Inflation continues rising following the moderation in economic growth, the rise in the prices of gas and raw materials and the lower consumer demand. The recent signs of moderation suggest that inflation could soon reach record highs, leading to sharper than expected monetary tightening in Mexico, especially given its central bank’s (Banxico) commitment to price stability.

 

BBVA’s Research estimates that economic growth in Mexico will remain at 2 percent considering the 1H22 rebound, but expects deceleration going forward, according to a study. This deceleration goes hand in hand with the anticipation that inflation will stabilize during 4Q22 and slow down during 2023.  

 

Policymakers now face a stark trade-off because of higher volatility. While the Bank of Mexico is expected to maintain a tightening stance during 2023, BBVA anticipates the start of a downward cycle in 3Q23. Higher interest rates will raise the financial cost of public debt to 3.4 percent of GDP in 2023, compared to 3.1 percent in 2022. The higher share of non-programmable spending within total public spending will reduce the federal government’s room for maneuver in 2023, forecasts the bank. 

 

The 1H22 rebound fades, bringing a slowdown in consumption in the face of high prices, higher interest rates and weak growth. While manufacturing bottlenecks are reducing, the outlook for manufacturing is clouded by weakening demand. The world is facing lower and lower consumer demand due to continuous rising prices, which has led to lower expected growth for 2023. Lower growth of the US industry will impact neighboring economies, mentions BlackRock. 

 

To fight inflation, the Mexican government has implemented an economic and anti-inflation package that aims to address this drop in consumption, especially of items of the basic food basket (canasta basica).

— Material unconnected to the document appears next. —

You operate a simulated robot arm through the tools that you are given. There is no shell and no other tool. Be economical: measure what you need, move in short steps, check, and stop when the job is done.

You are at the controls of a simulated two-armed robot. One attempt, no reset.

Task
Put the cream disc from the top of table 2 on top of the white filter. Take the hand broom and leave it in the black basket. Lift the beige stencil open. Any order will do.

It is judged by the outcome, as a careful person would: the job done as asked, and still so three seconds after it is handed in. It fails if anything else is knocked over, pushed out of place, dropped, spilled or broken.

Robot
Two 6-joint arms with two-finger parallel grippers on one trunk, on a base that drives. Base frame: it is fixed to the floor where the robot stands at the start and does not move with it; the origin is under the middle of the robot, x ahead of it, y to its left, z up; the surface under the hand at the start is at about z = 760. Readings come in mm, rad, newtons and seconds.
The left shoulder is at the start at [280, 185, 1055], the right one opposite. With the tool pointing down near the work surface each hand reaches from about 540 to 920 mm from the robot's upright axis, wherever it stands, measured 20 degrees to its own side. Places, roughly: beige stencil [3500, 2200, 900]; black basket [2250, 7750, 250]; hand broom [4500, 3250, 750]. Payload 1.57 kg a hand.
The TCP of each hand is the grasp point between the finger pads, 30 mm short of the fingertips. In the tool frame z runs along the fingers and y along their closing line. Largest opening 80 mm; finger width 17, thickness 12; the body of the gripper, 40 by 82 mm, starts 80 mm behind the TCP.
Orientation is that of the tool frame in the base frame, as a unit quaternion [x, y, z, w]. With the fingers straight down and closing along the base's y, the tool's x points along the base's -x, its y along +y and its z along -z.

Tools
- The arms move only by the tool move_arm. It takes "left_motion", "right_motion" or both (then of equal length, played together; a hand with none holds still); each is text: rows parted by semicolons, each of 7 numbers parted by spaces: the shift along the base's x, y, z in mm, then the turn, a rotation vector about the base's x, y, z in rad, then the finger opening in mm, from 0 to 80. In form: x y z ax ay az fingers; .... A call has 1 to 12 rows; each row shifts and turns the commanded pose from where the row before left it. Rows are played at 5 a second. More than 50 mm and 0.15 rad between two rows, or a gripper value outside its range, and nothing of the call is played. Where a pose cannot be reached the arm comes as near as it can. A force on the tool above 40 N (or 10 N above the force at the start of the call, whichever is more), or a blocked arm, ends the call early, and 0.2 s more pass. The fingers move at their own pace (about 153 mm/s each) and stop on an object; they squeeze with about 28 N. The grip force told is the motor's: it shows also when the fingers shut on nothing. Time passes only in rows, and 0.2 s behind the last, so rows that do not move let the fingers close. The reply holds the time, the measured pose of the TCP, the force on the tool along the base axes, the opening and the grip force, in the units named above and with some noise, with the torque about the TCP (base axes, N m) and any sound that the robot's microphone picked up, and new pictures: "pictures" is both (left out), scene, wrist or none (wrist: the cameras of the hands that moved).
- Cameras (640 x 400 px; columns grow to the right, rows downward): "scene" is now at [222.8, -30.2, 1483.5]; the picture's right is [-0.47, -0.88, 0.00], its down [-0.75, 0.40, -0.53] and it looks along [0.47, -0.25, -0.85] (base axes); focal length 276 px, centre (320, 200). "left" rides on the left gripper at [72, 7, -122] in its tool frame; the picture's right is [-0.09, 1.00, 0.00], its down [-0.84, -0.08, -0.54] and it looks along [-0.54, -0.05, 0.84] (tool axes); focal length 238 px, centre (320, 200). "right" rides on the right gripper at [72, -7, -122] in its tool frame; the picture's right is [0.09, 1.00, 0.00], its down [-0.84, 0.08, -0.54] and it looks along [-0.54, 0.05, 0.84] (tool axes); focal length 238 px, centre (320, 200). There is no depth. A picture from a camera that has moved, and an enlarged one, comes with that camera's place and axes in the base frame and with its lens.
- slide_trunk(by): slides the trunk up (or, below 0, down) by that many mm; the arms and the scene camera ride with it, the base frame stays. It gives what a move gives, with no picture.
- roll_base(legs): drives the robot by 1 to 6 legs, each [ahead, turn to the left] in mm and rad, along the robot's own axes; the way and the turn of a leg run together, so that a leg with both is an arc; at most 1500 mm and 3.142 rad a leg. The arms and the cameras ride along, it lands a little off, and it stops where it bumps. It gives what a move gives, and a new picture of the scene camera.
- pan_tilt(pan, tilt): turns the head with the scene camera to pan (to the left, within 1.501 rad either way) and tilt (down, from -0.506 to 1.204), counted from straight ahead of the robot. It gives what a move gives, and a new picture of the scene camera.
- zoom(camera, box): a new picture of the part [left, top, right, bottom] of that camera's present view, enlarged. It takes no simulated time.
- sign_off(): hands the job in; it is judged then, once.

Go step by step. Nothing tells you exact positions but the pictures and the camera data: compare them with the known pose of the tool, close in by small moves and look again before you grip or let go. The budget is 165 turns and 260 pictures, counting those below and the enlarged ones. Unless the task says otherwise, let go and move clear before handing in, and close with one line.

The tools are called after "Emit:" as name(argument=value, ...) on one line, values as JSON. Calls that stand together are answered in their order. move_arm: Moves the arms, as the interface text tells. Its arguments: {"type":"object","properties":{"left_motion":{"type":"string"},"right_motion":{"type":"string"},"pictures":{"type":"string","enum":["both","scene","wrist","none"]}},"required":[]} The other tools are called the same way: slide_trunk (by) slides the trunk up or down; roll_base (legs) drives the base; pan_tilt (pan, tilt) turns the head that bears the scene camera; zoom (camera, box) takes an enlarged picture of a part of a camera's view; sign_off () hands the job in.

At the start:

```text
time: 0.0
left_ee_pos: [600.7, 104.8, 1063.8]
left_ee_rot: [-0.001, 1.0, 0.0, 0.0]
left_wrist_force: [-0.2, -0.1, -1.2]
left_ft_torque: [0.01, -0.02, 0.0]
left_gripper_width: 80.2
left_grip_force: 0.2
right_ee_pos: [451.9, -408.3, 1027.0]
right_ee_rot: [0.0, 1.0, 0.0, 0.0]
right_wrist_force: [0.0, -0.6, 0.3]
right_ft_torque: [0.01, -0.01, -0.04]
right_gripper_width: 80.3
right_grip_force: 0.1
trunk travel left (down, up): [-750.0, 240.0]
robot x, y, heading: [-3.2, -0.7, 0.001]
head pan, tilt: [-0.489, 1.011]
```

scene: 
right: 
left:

Lower consumption of these items could also affect anticipated tax revenues for 2023. Nevertheless, the federal government has said it will prioritize meeting the primary deficit target of 0.2 percent of GDP, but its room for maneuver will be limited by the higher share of non-programmable spending within total public spending, which will increase from 26.5 percent in 2022 to 28.4 percent next year, reports BBVA.